Diverse classrooms need diverse teachers and in NYC right now, only 8% of our teaching workforce looks like the 43% of the public school demographic made up of Black, Latino and Asian male students.

Led by Mayor Bill de Blasio’s Young Men’s Initiative (YMI), NYC Men Teach is an engagement and recruitment effort aimed to inspire more men of color to become teachers in New York City. Working in collaboration with the Department of Education (DOE), City University of New York (CUNY), and Teach for America (TFA), NYC Men Teach provides student support and counseling; various professional supports, including cohort activities and a mentoring network; and the Principals Network to implement best practices that promote differentiated teacher supports in the workplace.

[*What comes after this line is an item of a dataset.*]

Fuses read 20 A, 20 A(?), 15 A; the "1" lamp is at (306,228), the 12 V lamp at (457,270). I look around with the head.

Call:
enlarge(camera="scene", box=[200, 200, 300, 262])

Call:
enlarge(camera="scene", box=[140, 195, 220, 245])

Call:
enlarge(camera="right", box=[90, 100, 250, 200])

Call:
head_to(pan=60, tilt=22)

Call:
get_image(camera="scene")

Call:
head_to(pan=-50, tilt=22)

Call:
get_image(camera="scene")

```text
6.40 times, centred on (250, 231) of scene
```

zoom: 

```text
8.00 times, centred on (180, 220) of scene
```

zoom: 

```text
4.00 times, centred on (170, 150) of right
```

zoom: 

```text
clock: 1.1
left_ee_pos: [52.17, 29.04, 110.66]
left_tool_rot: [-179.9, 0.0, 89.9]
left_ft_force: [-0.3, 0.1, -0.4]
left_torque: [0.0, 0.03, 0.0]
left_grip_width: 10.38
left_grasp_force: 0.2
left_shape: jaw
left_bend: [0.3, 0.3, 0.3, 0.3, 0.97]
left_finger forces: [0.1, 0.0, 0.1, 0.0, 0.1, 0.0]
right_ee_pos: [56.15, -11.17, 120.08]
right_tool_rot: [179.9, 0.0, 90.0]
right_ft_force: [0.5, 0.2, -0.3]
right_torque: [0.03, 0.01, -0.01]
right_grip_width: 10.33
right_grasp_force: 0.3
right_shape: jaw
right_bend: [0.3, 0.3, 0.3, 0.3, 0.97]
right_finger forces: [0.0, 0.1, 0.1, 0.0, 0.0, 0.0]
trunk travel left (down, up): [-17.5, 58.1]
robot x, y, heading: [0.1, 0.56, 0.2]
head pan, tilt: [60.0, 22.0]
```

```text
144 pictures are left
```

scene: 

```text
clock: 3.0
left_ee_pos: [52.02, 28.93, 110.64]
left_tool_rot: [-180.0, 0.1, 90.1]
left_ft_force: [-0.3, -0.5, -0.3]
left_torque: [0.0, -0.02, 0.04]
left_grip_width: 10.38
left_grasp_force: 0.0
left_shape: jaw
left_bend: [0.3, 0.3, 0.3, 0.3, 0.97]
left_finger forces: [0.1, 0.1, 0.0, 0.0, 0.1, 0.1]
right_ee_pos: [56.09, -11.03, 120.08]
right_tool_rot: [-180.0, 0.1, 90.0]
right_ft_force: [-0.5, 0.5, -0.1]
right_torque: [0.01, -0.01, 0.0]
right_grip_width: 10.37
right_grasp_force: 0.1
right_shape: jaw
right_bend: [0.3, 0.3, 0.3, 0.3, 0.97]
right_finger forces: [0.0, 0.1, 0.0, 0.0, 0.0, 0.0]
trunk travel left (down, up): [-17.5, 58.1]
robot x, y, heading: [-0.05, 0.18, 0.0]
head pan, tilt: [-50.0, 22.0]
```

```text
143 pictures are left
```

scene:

Video: https://youtu.be/O2hidHEv1-Y

NYC class demographicsWhile Black, Latino and Asian male students make up 43% of our public school demographic, Black, Latino and Asian male teachers only make up 8.3% of the entire teacher workforce.

NYC Men Teach, a new initiative to recruit, credential and retain 1,000 qualified men of color as teachers in NYC public schools. A diverse teaching force has been proven to improve academic and social outcomes for students.

“We know there is nothing more transformative in improving education outcomes than a strong, qualified and effective teacher at the head of a classroom. We need to attract and retain great teachers across the board, but it can be especially challenging when it comes to our young men of color. The supports we are putting in place will help exceptional college students and professionals come into the teaching profession, and become role models and leaders in our schools. This is going to make our schools stronger and help our students achieve greater success,” said Deputy Mayor Richard Buery.

NYC Men Teach is a three-year, $16.5 million initiative that will increase recruitment efforts, offer support for new applicants and help current teachers improve their skills. New teachers will come through the City University of New York, the NYC Department of Education Teaching Fellows program and Teach for America. It will employ new guidance counselors, professional development grants, public advertising campaigns, and certification support to increase the pipeline of qualified male teachers of color applying for teaching positions. These initiatives aim to bring 700 qualified participants into teaching-track programs by Fall 2016, reaching 1,000 in programs and in the classroom by Fall 2017.

The NYC Men Teach program will bring more qualified men of color into teaching by:

Increasing the pool of aspiring teachers: Only 6 percent of recent applicants for teaching positions in NYC schools were men of color. Through CUNY, NYC Teaching Fellows and Teach for America, NYC Men Teach will work with students in the pre-graduate pipeline, engaging them with wraparound services to ensure they succeed and complete their credentials. By Winter 2015, guidance counselors will be in place at all 9 senior colleges to assist candidates in meeting their academic goals. Additionally, programs will promote and advertise teaching opportunities to qualified teachers elsewhere in the state and recruit career professionals to bring their outside experience into the classroom.

Increasing hiring: Through the creation of a new Principals Network, comprised of school principals committed to the NYC Men Teach recruitment and retention goals, the program will partner with the DOE to promote placements and foster supportive environments for teachers of color.  To prevent the loss of aspiring teachers due to economic needs, the program will also provide employment opportunities in the summer between job offer and the first day of school. An annual Diversity Report on Teacher Hiring and Attrition will help measure these programs’ progress.

Improving retention: NYC Men Teach will reduce attrition rates by placing recruits in supportive cohorts, incentivizing schools to create supportive outlets for teachers of color, coordinating mentors of color, recognizing our recruits’ achievements, and providing professional and leadership development opportunities.